▸ **WHAT THE EXERCISE ASKS**
Look through the listing for the word "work". Copy each line that has it.
━━━
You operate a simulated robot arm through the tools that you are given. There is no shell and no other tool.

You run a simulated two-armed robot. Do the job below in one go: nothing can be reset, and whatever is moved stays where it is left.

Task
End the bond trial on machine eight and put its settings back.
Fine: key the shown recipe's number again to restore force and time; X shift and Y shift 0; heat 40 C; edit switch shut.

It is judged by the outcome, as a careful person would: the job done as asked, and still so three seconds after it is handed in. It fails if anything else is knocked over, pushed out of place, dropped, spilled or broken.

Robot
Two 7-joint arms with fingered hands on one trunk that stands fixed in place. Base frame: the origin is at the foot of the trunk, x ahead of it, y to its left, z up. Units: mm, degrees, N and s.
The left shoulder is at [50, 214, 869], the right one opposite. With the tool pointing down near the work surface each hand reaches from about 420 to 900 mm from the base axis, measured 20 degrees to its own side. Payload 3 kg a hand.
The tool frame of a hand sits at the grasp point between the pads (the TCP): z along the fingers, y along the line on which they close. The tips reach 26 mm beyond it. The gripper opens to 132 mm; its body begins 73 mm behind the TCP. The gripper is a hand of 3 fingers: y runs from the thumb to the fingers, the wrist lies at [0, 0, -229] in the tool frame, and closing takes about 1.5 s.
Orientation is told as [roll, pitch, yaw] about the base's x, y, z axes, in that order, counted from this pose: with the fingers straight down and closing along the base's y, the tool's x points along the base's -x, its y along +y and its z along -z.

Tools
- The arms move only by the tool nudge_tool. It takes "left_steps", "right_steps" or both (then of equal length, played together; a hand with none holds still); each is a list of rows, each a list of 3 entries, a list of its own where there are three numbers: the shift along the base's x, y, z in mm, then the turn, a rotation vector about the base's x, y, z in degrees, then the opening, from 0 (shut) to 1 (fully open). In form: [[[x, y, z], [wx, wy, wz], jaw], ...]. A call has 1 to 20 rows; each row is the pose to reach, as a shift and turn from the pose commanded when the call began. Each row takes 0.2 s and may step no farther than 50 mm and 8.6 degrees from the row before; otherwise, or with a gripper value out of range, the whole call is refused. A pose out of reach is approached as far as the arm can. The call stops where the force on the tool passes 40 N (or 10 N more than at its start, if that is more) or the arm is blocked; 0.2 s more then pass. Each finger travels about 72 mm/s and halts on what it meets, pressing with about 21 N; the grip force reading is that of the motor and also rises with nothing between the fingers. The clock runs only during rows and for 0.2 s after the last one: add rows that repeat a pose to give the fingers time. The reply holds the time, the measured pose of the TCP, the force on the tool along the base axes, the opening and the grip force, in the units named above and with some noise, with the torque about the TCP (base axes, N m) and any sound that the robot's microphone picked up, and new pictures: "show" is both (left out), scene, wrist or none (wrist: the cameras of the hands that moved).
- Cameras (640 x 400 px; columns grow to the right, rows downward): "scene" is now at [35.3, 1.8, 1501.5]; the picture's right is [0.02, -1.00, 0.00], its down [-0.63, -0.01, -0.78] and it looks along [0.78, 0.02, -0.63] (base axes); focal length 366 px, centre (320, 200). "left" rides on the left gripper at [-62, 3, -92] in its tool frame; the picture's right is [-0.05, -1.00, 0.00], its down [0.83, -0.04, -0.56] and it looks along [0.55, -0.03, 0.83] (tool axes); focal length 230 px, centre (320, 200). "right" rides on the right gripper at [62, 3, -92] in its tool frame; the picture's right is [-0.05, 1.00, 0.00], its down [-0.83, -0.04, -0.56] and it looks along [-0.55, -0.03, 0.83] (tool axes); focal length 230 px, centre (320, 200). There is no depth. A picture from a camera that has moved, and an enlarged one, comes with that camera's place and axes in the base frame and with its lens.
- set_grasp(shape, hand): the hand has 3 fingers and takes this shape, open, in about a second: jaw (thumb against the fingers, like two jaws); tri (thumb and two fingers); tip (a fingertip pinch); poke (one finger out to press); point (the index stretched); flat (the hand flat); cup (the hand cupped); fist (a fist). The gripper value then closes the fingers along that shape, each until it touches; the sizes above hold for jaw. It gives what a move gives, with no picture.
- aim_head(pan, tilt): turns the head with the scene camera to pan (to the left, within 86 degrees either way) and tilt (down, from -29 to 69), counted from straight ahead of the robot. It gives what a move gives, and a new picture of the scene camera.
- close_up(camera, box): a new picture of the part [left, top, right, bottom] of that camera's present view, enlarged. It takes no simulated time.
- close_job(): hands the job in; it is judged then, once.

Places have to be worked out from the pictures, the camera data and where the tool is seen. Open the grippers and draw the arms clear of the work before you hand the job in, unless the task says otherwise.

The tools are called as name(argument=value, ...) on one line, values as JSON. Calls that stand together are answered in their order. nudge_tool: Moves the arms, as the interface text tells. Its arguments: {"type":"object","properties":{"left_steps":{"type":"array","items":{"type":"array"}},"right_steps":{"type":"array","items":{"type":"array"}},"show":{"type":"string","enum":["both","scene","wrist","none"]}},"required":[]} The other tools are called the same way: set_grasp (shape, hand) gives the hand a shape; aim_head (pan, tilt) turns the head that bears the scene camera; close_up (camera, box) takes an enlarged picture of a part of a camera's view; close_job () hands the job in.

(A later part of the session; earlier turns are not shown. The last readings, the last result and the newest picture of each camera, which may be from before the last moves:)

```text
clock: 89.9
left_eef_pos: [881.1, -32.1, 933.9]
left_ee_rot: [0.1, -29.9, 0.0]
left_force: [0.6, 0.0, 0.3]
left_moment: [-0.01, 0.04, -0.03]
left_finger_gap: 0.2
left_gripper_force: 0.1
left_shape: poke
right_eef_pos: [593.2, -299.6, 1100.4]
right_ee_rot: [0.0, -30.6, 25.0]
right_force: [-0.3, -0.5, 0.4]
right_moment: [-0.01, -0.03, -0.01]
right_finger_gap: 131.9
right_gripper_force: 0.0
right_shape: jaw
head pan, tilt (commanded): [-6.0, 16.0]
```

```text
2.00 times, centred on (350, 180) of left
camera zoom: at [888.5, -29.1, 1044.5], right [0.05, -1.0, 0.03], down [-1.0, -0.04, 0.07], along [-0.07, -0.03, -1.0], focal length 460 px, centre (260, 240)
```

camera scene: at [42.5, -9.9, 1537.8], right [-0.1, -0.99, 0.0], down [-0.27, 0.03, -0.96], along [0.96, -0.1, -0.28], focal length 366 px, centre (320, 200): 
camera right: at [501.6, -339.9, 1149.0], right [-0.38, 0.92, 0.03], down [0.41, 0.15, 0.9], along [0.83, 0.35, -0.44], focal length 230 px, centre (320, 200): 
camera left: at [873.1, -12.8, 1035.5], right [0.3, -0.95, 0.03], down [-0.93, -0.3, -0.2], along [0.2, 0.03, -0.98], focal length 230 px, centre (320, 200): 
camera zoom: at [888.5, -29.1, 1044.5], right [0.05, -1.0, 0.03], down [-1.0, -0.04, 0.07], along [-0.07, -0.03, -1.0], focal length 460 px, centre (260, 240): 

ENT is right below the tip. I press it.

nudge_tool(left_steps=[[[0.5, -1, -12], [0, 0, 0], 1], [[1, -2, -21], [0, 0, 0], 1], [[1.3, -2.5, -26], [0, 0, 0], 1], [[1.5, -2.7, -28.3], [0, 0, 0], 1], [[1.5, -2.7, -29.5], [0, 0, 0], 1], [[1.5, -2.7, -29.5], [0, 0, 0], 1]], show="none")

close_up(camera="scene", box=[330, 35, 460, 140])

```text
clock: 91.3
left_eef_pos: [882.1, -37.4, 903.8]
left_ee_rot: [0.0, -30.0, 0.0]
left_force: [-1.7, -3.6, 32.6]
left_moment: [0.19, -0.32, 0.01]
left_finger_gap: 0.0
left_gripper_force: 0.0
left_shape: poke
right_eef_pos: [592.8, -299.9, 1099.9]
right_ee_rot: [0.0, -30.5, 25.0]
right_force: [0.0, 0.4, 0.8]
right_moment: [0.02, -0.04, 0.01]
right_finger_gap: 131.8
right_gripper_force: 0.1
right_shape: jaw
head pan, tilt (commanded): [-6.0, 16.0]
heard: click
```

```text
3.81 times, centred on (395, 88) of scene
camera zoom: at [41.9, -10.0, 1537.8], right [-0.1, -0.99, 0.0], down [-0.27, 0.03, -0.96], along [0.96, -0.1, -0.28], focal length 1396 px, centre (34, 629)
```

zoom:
━━━
▸ **TASK SOLUTION**
The left shoulder is at [50, 214, 869], the right one opposite. With the tool pointing down near the work surface each hand reaches from about 420 to 900 mm from the base axis, measured 20 degrees to its own side. Payload 3 kg a hand.
Places have to be worked out from the pictures, the camera data and where the tool is seen. Open the grippers and draw the arms clear of the work before you hand the job in, unless the task says otherwise.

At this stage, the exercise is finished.